In an action to recover damages for personal injuries, etc., the defendant appeals, as limited by its brief, from so much of an order of the Supreme Court, Nassau County (Winslow, J.), dated July 30, 2012, as denied that branch of its motion which was for summary judgment dismissing the cause of action alleging negligent supervision.
Ordered that the order is reversed insofar as appealed from, on the law, with costs, and that branch of the defendant’s motion which was for summary judgment dismissing the cause of action alleging negligent supervision is granted.
On February 10, 2009, the infant plaintiff, who was then eight years old, was waiting to use the bathroom located in his first-grade classroom. As a fellow student exited the bathroom, the infant plaintiff placed his right hand near the door hinge, allegedly causing injuries to his middle and ring fingers. The infant plaintiff’s special education aide testified at an examination before trial that, at the time of the incident, she was standing in the vicinity of the bathroom, approximately three to six feet away from the infant plaintiff. She testified that, as the door was being opened, the infant plaintiff “whipped his body around” and placed his fingers inside the hinged side of the bathroom door. She further testified that the whole incident took approximately one second and occurred “instantaneously.”
The plaintiffs commenced this action alleging causes of action to recover damages for negligent supervision and, in effect, premises liability. The defendant moved for summary judgment dismissing the complaint. The Supreme Court granted that branch of the motion which was to dismiss the cause of action alleging, in effect, premises liability. The Supreme Court, *953however, denied that branch of the motion which was to dismiss the cause of action alleging negligent supervision.
“Schools are under a duty to adequately supervise the students in their charge and they will be held liable for foreseeable injuries proximately related to the absence of adequate supervision” (Mirand v City of New York, 84 NY2d 44, 49 [1994]). “Schools are not insurers of safety, however, for they cannot reasonably be expected to continuously supervise and control all movements and activities of students; therefore, schools are not to be held liable for every thoughtless or careless act by which one pupil may injure another” (id. [internal quotation marks omitted]). Moreover, “[w]here an accident occurs in so short a span of time that even the most intense supervision could not have prevented it, any lack of supervision is not the proximate cause of the injury and summary judgment in favor of the . . . defendant ] is warranted” (Convey v City of Rye School Dist., 271 AD2d 154, 160 [2000]; see Weiner v Jericho Union Free School Dist., 89 AD3d 728, 729 [2011]; Tanenbaum v Minnesauke Elementary School, 73 AD3d 743, 744 [2010]; Paca v City of New York, 51 AD3d 991, 993 [2008]; Mayer v Mahopac Cent. School Dist., 29 AD3d 653, 654 [2006]).

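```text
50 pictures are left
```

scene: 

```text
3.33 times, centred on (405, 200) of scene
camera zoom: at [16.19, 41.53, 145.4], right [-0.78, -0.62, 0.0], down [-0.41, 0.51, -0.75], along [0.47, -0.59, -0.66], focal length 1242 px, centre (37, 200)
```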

Here, the defendant established its prima facie entitlement to judgment as a matter of law with respect to the cause of action alleging negligent supervision by eliminating all triable issues of fact (see O’Brien v Sayville Union Free School Dist., 87 AD3d 569, 570 [2011]; Walsh v City School Dist. of Albany, 237 AD2d 811, 812 [1997]). In opposition, the plaintiffs failed to raise a triable issue of fact (see Alvarez v Prospect Hosp., 68 NY2d 320, 324 [1986]). Accordingly, the Supreme Court should have granted that branch of the defendant’s motion which was for summary judgment dismissing the cause of action alleging negligent supervision. Eng, EJ., Rivera, Angiolillo and Balkin, JJ., concur.